Por Adolfo Sánchez Rebolledo
Es imposible no estar de acuerdo cuando se trata de erradicar el hambre de la vida de los 7.4 millones de mexicanos que padecen las formas más severas de la pobreza. Pero en este punto, como en tantos otros que hoy se discuten, hay demasiados deja vu, cierto abuso de los clichés de siempre para registrar el azoro de un gobierno que aún no se explica cómo es que “en pleno siglo XXI, a pesar de haber logrado avances importantes en diversos ámbitos… millones de personas padezcan hambre”. No extraña, pues, que en Las Margaritas no se menciona una sola vez la palabra desigualdad. Se omite toda referencia histórica, cualquier intento de explicar cómo y por qué, no obstante la cascada de recursos públicos destinados a paliar la pobreza, a pesar del éxito exportable de los programas insignia, las condiciones de vida de millones de mexicanos siguen igual o peor que antes. No se quiere hablar de fracaso, pero la realidad ahí está, inocultable.

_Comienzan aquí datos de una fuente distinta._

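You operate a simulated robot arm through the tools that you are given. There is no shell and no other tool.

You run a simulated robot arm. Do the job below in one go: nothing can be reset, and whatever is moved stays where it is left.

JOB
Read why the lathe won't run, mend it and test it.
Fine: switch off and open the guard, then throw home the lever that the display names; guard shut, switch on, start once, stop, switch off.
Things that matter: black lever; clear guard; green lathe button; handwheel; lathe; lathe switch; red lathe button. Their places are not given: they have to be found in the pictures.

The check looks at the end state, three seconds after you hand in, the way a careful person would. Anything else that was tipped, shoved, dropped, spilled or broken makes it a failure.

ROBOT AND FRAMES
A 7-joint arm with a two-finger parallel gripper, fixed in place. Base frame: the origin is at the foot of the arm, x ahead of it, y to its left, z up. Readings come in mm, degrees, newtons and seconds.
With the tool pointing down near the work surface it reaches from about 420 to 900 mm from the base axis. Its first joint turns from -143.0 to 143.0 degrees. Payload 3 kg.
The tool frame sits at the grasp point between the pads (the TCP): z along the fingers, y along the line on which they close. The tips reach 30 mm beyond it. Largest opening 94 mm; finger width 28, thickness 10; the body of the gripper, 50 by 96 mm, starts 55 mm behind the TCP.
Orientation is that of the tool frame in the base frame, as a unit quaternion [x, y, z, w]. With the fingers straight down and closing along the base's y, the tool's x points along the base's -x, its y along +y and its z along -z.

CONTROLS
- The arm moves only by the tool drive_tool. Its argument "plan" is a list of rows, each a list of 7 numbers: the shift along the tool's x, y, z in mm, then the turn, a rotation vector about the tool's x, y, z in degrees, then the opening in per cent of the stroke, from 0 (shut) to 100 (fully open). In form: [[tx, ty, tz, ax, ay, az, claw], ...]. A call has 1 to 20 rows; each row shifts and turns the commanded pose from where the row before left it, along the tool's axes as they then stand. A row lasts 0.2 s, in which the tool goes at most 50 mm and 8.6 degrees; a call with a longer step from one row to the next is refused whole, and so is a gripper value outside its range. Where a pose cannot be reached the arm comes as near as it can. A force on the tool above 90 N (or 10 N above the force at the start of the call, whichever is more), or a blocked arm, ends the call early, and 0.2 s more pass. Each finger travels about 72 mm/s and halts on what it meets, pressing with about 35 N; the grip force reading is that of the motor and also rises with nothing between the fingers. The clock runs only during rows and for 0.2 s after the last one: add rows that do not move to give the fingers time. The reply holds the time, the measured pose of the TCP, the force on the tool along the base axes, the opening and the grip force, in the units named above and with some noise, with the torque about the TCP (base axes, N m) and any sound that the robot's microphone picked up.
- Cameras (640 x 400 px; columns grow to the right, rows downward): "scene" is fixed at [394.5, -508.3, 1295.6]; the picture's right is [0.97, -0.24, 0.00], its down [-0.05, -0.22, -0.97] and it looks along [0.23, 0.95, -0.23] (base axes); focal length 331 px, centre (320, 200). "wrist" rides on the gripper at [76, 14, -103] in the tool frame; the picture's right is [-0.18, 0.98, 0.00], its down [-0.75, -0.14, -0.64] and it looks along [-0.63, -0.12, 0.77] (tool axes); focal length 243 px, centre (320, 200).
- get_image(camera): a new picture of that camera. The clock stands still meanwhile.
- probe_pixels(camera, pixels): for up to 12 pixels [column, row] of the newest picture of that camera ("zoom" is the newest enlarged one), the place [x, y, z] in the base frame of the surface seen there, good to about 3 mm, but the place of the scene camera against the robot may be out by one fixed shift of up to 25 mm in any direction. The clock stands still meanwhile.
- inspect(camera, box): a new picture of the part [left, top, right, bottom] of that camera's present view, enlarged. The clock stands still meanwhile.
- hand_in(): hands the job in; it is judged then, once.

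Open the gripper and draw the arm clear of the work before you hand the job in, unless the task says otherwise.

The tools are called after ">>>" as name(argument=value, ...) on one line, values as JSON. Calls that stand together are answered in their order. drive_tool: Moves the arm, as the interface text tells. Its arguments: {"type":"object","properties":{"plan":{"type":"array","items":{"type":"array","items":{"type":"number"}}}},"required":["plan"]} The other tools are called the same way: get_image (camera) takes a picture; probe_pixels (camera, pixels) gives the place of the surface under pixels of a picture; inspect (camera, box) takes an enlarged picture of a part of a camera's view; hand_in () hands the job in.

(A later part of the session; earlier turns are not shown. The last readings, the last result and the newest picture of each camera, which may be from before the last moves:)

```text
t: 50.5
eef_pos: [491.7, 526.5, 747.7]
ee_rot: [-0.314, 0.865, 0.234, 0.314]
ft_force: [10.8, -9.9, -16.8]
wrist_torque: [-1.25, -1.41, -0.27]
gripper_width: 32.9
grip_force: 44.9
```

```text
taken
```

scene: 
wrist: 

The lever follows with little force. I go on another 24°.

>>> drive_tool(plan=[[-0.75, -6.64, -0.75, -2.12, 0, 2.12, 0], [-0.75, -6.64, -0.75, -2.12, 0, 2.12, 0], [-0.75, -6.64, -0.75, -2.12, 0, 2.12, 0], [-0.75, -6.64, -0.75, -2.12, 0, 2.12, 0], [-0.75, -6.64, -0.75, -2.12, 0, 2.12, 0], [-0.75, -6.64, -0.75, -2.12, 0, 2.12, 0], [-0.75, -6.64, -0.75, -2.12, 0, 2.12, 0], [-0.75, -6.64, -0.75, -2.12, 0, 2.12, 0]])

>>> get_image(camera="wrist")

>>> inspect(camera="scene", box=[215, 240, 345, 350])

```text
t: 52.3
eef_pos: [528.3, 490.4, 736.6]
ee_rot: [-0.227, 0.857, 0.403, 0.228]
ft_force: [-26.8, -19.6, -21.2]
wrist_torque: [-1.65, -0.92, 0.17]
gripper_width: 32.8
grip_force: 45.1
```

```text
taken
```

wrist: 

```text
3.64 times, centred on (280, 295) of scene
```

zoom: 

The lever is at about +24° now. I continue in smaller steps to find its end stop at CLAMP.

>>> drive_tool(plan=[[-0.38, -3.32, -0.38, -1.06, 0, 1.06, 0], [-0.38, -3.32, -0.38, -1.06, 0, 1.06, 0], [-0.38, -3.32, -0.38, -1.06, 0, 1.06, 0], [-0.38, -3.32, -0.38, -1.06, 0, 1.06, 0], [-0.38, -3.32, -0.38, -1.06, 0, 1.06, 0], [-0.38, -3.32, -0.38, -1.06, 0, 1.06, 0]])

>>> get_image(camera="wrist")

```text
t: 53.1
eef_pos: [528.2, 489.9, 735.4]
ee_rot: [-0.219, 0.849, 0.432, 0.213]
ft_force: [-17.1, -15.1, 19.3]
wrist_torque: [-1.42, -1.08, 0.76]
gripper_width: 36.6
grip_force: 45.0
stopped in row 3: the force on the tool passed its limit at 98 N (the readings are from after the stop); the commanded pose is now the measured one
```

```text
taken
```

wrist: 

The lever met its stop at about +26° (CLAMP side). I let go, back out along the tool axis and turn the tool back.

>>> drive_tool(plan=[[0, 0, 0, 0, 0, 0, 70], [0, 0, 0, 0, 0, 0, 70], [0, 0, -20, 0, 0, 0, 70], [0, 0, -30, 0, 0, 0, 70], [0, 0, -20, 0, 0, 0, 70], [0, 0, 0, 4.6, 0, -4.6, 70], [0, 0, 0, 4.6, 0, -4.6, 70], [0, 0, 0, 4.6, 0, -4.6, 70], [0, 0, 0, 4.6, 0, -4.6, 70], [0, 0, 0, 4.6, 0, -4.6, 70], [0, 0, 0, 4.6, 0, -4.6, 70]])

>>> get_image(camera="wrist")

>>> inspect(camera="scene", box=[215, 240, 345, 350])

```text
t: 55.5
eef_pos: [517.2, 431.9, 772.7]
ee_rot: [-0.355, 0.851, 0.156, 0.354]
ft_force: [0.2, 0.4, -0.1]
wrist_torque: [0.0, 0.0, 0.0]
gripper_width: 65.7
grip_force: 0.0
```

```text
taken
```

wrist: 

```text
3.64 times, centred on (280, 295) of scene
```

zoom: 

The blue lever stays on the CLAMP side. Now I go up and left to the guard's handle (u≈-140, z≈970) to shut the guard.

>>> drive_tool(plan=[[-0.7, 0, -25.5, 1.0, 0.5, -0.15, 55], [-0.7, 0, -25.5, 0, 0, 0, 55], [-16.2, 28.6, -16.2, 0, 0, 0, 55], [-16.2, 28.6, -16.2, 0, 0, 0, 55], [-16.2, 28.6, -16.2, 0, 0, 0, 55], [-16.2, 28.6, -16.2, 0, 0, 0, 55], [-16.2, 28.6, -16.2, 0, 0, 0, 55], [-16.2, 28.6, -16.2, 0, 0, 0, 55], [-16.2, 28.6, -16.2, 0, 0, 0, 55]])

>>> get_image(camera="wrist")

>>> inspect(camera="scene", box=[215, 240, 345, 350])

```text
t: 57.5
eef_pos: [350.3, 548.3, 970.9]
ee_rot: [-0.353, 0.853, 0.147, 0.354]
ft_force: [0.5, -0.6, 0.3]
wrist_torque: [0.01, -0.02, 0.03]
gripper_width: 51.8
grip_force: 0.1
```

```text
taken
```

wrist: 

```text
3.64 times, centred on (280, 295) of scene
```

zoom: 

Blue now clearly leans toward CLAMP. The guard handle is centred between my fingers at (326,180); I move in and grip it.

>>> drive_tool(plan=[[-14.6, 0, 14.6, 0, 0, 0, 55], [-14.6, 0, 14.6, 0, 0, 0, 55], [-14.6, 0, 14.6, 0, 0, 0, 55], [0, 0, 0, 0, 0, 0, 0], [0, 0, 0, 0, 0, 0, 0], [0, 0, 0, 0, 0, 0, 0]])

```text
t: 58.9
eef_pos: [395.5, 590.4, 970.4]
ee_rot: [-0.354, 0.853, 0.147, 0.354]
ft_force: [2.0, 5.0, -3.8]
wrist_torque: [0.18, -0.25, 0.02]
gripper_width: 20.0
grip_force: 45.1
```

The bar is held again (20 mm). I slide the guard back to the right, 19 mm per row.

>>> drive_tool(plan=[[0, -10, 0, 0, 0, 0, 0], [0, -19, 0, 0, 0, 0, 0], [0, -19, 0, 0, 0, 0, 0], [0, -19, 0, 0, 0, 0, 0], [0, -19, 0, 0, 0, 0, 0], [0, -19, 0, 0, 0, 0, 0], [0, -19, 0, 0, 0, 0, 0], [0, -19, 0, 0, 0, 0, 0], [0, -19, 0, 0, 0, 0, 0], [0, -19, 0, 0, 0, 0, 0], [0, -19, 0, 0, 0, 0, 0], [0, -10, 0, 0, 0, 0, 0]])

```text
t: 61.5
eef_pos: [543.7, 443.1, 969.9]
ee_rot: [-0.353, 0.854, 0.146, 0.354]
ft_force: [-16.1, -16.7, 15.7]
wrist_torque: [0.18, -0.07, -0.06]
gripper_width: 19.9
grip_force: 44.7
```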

Pero en cambio se afirma que la nueva política social representa un cambio estructural marcado por la reingeniería administrativa y una mayor coordinación para racionalizar la aplicación de 70 programas existentes (lo cual sin duda es imprescindible). El gobierno insiste en que no se trata de impulsar un curso asistencialista, pues la cruzada no se limitará a donaciones de alimentos, porque va a incrementar la inclusión productiva de sus beneficiarios, aunque hasta hoy esa se mantenga como una declaración de intenciones que ninguno de los anteriores programas focalizados resolvió satisfactoriamente.
A estas alturas, con lo dicho, es difícil advertir cuál es la conexión necesaria (estructural, digamos) entre la Cruzada Nacional contra el Hambre y otros objetivos nacionales en materia de crecimiento y desarrollo. Por más optimismo que despierte la nueva dinámica legislativa, y muy a pesar del Pacto por México, hay que decir que aún no estamos ante un cambio de estrategia, pues siguen vigentes los mismos paradigmas que, entre otros cosas, favorecen las condiciones de desigualdad, en las que se pauperiza la población, se destruye empleo y se reciclan la pobreza y el hambre.
Habrá que esperar a ver cómo se concretan en las leyes y en la práctica las reformas que México necesita tan cansinamente anunciadas. Interesa saber si en la lucha por un piso mínimo de bienestar, la reforma hacendaria prometida desmitificará los tabúes que históricamente han impedido la redistribución del ingreso o si, mediante las cuentas del gran capitán se recurre, por ejemplo, a la generalización del IVA en medicinas y alimentos, junto al expediente compensatorio derivado de la venta de garaje de las empresas públicas, es decir, en este caso, de la privatización de las actividades de Pemex, que es el objeto del deseo de los capitales globales interesados en el negocio mexicano.
Pero lo que sí es real es que habrá recursos suficientes como para sacudir a las comunidades más pobres de 400 municipios marcados por la exclusión. Y esto ha alertado viejos temores, sobre todo entre los partidos no oficiales que suscriben el pacto. Temen que la alianza sea un mecanismo para arrasar en las próximas elecciones, aun si ciertas prácticas anómalas lograran contrarrestarse. Y, desde luego, existen sobrados antecedentes para alimentar la sospecha. Pero al menos la izquierda debe ensayar una postura crítica que no contraponga la agenda democrática a la agenda social. La oposición al asistencialismo debe transformarse en la afirmación de los derechos inviolables de la ciudadanía y en la ubicación de la cuestión social como un componente central (no sólo compensatorio) de la política general del Estado.
Dice el gobierno que la gran protagonista de la Cruzada Nacional contra el Hambre será la sociedad mexicana en movimiento, que donará su tiempo y esfuerzo para recrear en mejores condiciones la vida comunitaria. Hay que estar pendientes para impedir que la misma idea de cruzada haga del hambriento un damnificado, la víctima de un desastre fatal del que nadie se responsabiliza, y al cruzado, el portador paternalista de la bolsa y el bien, en el héroe de la historia. Por eso, junto con la vigilancia para impedir la manipulación política, las fuerzas progresistas deberían asumir en serio su responsabilidad, embarcándose en la fiscalización crítica de las asignaciones públicas y sus usos (y no sólo en la denuncia de sus consecuencias), asumiendo que la lucha contra el hambre y la desigualdad requiere de un cambio de fondo en el régimen y en la economía.